When Pope Benedict died, a frail recluse in Rome nearing one hundred, in vogue was the word “outdated.” Apparently one of the most damning epithets to hurl at anything nowadays is to declare it to be outdated. Needless to say, there are plenty of people ready to cast down the memory hole all of Catholic teaching as being outdated.

A healthy corrective to that at least verbal bonfire of perceived vanities is the late Pope’s “Meditation for New Year’s Eve.” Of course, for much of the past fifty years Joseph Ratzinger had been a controversial figure, often vilified as Der Panzerkardinal, Pope John Paul II’s doctrinal enforcer. There is a great story that may well be true that shows the inner balance of the man. When he was Cardinal Prefect of the Congregation for the Doctrine of the Faith, an aide handed him an article that was a scathing attack on Cardinal Ratzinger. The aide watched with some apprehension as the cardinal calmly read the article. When he had finished, Ratzinger said, “If I didn’t see things like that, I’d think I wasn’t doing my job.”

Secular journalists never tired of reminding everyone that Ratzinger’s Congregation for the Doctrine of the Faith had once been called the Holy Office of the Inquisition. One parish priest in America called him, “The arch-enemy of the thinking Catholic.” Time was when seminarians read his books furtively, hoping deans and rectors never found out.

When then Father Ratzinger gave his “Meditation for New Year’s Eve,” much public hand-wringing was over “the generation gap.” With that trendy worry in mind, he observed, “It is as though the elderly and the young were living in different times, and the two groups compete with each other for the time.” In other words, the generations not only gapped, they threatened one another.

By temperament and training, Ratzinger was a scholarly man, for a number of years teaching theology in German universities. As a lecturer and writer, however, he could always make even the most obscure points plain as day. Like his academic talks and books and articles, his homilies drew upon weighty tomes, and here, along with referring to Saint Augustine of Hippo and Carl Jung, he cited a then recent book by Helmut Kuhn. According to Professor Kuhn, said Ratzinger, “the triumph of Hegelianism in Germany meant that the philosophy of history replaced ethics, and what is modern or up-to-date was equated with the good.”

That nineteenth-century equating of whatever is new with what is good held over into the latter twentieth century and beyond. In his homily, Ratzinger noted that one result was giving a privileged place to the young. “In an era that derived its inner strength and organizing power from tradition,” he said, “the most revered stage of life was old age.” An indicator of that emphasis exists, he pointed out, in the very word “priest,” deriving as it does from the Greek word for elder.

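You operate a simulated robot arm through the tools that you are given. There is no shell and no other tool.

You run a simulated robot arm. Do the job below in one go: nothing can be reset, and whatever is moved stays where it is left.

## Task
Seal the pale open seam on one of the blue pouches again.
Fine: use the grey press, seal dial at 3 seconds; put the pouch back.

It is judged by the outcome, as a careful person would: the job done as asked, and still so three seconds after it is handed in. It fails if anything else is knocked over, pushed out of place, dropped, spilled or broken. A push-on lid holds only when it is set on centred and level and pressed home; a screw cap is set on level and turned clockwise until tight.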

People who have experienced the coherence of time,” he said, meaning “the interconnection of the stages of life,” they are “the ones who carry the times.” He saw that making an idol of youth would lead to stagnation. “In this period of history,” he mused, “when the future is the predominant concern and people therefore seek to stop the clock at a certain point, perhaps by far the most important thing we can learn is to say a wholehearted ‘Yes!’ to older people and to our own growing old and, in so doing, to accept time and the future.”

Even today, one may see that youthful protestors seem to be restless and rootless, but really they want to stop time and preserve their own age. They behave as though they had found a magical Fountain of Youth. Meanwhile, with colossal self-flattery, they act as if all of human history had been awaiting them. Thus, they think that the vast inheritance of Christian civilization has fallen into their hands. However, in a Saint Sylvester’s Day homily when he was Cardinal Archbishop of Munich, Ratzinger observed, “When we are baptized, the Tradition is not handed over to us, we are handed over to the Tradition.”

From one perspective, impatient with anything deemed to be outdated, the Church and her creeds and catechisms must get with the times. If the Church does not catch up, the thinking goes, she will be left behind, unable to witness or minister to anyone. That assertion holds an emotional appeal, but it has the sheep leading their shepherd.

Adapting the Creed to the times offers endless job security, the times changing as they do, but that effort just repeats what people said to Christ on the first Good Friday: “Come down from that cross, and then we will believe in you!” Just come down to our level, be just like us, and then we will follow you. For some people, maybe some traps are just too obvious to see. One of Joseph Ratzinger’s great gifts was seeing those traps and clearly pointing out to us the right path around them. May choirs of angels lead him to his rest.